The lawyers’ statement was issued after the prosecutor in the Gezi Park trial, in which 17 defendants including Kavala face “coup” and “espionage” charges, demanded an aggravated life sentence for Kavala last week on charges of “attempting to overthrow the government of the Republic of Turkey.”

The İstanbul 30th High Criminal Court acquitted Kavala, who had been behind bars since October 18, 2017, and other defendants of charges linked to the anti-government Gezi Park protests of 2013, saying there was “not enough concrete evidence” against them, in mid-February, 2020.
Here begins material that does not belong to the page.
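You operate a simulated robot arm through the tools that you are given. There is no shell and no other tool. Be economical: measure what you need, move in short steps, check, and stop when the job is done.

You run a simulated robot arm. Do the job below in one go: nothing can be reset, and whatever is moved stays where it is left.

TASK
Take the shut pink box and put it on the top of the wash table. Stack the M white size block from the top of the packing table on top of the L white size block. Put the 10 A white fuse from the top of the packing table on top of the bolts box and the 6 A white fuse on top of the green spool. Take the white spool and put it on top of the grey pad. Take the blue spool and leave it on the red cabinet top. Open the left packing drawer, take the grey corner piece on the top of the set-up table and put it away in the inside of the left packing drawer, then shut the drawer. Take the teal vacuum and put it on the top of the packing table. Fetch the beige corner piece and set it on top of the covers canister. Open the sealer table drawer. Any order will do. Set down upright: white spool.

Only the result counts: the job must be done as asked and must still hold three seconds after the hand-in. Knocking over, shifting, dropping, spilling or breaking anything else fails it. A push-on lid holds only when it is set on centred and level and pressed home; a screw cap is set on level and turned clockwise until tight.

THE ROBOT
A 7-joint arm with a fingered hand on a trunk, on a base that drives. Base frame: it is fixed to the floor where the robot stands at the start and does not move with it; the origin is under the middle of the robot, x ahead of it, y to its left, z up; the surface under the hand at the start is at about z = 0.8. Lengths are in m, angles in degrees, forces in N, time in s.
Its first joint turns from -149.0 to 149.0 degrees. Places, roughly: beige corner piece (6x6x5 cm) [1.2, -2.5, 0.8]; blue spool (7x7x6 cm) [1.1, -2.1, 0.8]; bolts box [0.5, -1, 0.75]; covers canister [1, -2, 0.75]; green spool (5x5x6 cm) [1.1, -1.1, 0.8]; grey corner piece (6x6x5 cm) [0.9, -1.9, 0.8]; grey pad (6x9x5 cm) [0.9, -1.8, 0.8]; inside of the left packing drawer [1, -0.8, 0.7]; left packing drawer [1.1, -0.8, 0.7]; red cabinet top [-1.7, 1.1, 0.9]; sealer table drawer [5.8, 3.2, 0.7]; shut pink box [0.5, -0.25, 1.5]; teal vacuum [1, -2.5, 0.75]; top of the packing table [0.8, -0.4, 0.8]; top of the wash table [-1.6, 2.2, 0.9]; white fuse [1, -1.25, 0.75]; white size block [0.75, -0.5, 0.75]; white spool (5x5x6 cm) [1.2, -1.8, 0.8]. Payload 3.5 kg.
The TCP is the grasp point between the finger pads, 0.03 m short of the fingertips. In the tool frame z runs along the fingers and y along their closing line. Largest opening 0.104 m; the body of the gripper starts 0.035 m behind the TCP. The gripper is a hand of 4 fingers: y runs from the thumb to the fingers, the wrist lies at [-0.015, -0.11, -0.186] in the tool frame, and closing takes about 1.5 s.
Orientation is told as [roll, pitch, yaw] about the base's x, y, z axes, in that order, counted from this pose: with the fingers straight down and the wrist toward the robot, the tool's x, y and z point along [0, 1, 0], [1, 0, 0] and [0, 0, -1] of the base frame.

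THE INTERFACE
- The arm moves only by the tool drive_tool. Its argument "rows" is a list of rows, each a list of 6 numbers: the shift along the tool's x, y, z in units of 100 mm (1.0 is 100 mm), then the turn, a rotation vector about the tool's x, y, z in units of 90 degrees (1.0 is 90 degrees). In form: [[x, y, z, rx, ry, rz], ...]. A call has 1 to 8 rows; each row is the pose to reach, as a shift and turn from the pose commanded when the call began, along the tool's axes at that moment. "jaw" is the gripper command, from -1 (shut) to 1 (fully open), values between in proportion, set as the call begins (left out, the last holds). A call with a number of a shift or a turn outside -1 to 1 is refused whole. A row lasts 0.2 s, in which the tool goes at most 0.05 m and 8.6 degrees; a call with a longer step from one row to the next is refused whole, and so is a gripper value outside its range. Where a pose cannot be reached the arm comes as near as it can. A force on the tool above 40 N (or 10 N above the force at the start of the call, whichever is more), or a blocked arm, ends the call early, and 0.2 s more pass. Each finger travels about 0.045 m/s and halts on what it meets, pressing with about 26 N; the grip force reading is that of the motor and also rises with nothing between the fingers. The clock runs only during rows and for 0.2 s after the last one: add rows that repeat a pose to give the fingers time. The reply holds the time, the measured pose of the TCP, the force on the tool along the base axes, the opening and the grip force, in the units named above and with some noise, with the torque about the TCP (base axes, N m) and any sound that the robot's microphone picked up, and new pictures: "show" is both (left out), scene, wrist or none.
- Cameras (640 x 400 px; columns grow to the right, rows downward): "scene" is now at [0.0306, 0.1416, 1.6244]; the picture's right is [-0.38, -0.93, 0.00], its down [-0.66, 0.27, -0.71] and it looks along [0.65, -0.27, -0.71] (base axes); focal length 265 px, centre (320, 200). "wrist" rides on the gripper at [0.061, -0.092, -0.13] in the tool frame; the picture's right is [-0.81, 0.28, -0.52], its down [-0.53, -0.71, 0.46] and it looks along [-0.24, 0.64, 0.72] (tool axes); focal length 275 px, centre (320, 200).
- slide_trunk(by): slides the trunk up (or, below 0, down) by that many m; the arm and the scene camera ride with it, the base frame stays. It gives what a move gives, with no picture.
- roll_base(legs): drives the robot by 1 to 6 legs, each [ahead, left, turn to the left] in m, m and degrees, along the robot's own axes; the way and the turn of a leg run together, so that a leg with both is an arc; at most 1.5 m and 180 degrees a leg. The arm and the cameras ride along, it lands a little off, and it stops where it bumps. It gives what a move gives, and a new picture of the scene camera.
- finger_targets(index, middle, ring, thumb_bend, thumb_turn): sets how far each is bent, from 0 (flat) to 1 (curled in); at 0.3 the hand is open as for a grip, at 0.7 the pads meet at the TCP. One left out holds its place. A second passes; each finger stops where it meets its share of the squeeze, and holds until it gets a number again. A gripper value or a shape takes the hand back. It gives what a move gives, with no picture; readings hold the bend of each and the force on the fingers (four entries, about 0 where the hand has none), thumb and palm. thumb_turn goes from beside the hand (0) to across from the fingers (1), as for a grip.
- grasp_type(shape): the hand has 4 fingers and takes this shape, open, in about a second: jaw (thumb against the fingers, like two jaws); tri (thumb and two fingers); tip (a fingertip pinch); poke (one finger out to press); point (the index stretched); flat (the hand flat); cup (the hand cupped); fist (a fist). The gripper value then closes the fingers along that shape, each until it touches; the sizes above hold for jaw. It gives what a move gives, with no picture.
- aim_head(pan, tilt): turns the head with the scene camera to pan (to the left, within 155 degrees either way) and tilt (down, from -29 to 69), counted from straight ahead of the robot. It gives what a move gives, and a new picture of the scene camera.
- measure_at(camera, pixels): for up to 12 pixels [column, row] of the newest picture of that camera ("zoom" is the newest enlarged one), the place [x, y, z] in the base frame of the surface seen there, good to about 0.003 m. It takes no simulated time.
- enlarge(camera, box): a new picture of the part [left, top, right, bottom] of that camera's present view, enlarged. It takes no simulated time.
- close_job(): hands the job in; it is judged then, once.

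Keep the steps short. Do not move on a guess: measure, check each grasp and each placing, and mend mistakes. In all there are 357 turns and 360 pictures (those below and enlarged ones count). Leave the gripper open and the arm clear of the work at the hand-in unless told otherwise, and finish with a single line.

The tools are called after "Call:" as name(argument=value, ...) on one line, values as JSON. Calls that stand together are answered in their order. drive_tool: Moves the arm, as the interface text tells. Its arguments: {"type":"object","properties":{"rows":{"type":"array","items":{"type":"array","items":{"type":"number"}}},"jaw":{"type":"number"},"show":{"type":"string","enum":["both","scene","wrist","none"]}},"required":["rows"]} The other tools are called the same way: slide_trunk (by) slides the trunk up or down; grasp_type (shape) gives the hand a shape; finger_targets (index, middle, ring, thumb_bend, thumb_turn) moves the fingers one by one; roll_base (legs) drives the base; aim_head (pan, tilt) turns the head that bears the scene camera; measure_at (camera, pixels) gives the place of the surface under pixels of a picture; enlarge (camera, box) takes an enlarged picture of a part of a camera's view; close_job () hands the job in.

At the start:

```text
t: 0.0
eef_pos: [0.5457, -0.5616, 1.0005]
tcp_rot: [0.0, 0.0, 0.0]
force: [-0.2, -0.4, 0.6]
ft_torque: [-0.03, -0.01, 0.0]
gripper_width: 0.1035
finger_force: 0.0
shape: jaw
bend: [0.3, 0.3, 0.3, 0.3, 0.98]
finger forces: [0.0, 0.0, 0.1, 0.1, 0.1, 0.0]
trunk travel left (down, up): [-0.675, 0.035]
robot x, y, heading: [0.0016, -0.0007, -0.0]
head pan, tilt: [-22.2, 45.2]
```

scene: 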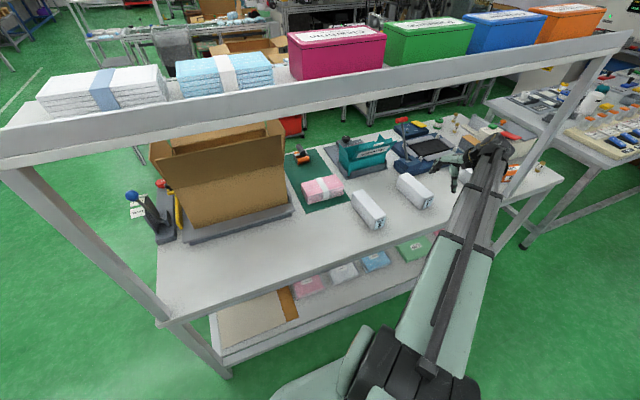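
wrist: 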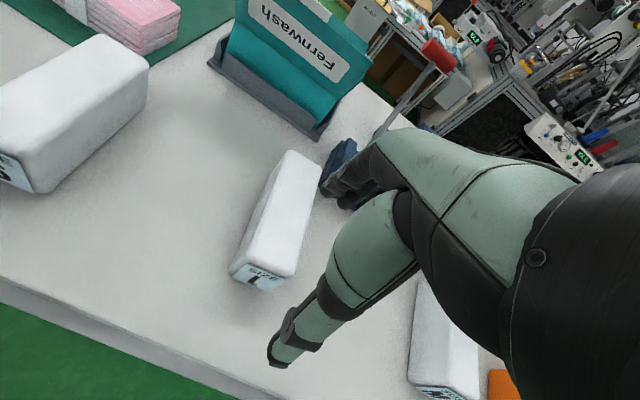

However, the İstanbul Regional Court’s 3rd Criminal Chamber, a higher court, overturned the ruling in January 2021.

Before the ruling was reversed, Kavala had already been rearrested –- on the same day of his acquittal –- on charges related to a 2016 abortive putsch in Turkey in a move described by his lawyers as a tactic to circumvent a European Court of Human Rights (ECtHR) ruling, which said on December 10, 2019 that the long pre-trial detention of Kavala was a violation of his rights.

The attorneys said in a written statement on Tuesday that the “coup” and “espionage” charges, for which Kavala had been kept in detention for two years, were “left without subject” and that it was openly admitted that the charge of espionage had been only used as “a legal argument for the continuation of detention.”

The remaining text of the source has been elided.